Among the benefits under the Nagoya Protocol includes: collection of fees for samples gathered, milestone payments, payment of royalties, and license fees in case of commercialization.
Others are research funding, joint ownership of relevant intellectual property rights, sharing of research and development results and strengthening of capacity.
The benefits will assist in the preservation and protection of Ghana’s biodiversity and establish a clearer and transparent legal regime for both the provider and users of the genetic resources.
The ratification will also ensure that intellectual property of plants and animals are greatly protected. All traditional knowledge of our biological will also be preserved through registration.
There will be education of communities to be aware of the genetic resources in their environment as well as the benefits to be derived from these resources.
Monitoring structures will further be created to ensure that contracting states abide by laws under the protocol and our biological are protected or preserved. Monitoring reports will be sent to the Conference of Parties intermittently for review to ensure that the right measures are put in place to protect our biological.
The Committee recommends that the Ministry of Environment, Science, Technology and Innovations should ensure that necessary inventory of the country’s biological resources is carried out to prevent them from being genetically modified by other countries.
The Protocol is expected to enter into force nineteen (19) days after deposit of the 50th instrument accepted, approved and ratified by a State or regional economic integration organisations that are parties to the Convention.

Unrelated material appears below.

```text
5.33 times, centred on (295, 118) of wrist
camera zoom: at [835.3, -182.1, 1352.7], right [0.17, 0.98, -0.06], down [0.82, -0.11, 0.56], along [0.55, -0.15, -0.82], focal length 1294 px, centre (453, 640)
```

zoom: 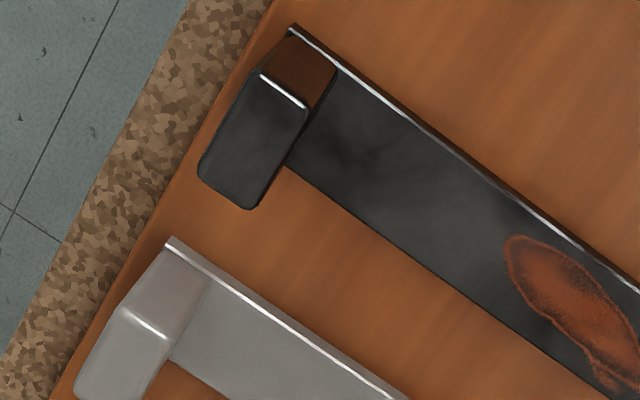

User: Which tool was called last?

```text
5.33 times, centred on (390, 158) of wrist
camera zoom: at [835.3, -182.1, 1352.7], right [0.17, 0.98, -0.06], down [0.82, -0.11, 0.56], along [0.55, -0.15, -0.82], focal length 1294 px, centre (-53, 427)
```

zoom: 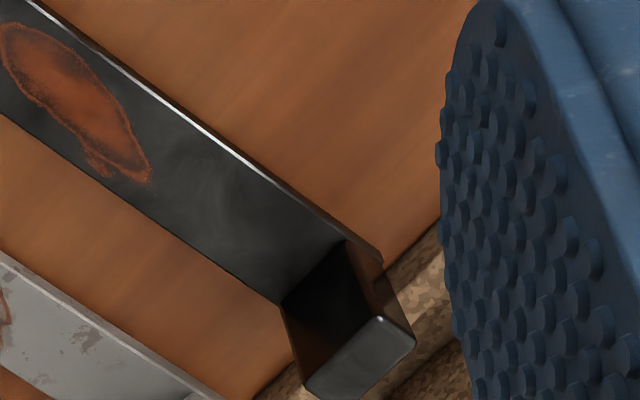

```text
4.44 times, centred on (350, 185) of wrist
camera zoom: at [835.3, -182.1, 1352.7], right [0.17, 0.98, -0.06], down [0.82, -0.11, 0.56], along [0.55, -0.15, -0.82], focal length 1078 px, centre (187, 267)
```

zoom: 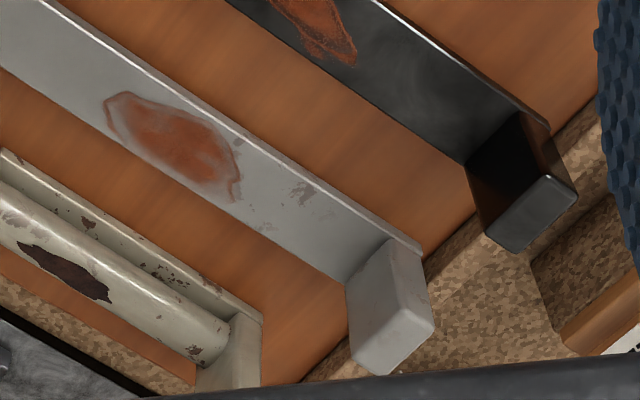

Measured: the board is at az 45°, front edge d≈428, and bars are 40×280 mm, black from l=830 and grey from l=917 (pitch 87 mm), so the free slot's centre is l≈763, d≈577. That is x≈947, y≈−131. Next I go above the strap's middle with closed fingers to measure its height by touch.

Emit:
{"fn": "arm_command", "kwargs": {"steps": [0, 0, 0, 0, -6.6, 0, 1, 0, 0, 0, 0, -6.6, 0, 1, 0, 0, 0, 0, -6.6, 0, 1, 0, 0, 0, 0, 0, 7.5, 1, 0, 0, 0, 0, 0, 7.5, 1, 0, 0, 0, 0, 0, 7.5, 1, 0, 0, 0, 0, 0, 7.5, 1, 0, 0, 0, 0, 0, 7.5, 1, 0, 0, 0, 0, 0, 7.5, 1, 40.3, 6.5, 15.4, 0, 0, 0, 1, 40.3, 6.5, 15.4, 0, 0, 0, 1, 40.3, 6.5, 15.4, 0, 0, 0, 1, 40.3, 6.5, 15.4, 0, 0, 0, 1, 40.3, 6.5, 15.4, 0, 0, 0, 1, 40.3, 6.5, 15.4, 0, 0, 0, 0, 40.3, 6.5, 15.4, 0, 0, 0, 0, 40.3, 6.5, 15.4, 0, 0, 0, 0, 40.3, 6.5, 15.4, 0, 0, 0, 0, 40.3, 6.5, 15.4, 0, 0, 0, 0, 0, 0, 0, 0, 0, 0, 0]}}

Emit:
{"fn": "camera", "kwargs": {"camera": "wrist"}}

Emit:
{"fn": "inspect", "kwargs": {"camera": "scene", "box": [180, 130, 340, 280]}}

Currently, 196 member countries have acceded to the Convention on Biological Diversity and 105 others have ratified, accepted or approved the Nagoya Protocol on Access to Genetic Resources and the fair and equitable sharing from the utilization to the Convention on Biological Diversity.
The adoption of the Protocol by the Parliament of Ghana now takes the number to 106, in Africa, however, only 33 countries have signed onto the Protocol.